▶ [TASK INSTRUCTIONS]:
Return the lines below that carry the word "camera".

— Begin SUPPLIED MATERIAL —

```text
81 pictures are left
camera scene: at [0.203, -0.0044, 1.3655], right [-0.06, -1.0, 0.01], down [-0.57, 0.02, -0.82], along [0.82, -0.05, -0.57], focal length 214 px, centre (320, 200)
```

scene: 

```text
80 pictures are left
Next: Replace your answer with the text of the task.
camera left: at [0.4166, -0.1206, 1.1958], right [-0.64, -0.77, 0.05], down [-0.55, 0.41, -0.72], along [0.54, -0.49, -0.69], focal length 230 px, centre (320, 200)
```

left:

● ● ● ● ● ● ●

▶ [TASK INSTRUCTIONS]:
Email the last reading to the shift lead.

— End SUPPLIED MATERIAL —

▶ [REPLY TO THE TASK]:
camera scene: at [0.203, -0.0044, 1.3655], right [-0.06, -1.0, 0.01], down [-0.57, 0.02, -0.82], along [0.82, -0.05, -0.57], focal length 214 px, centre (320, 200)
camera left: at [0.4166, -0.1206, 1.1958], right [-0.64, -0.77, 0.05], down [-0.55, 0.41, -0.72], along [0.54, -0.49, -0.69], focal length 230 px, centre (320, 200)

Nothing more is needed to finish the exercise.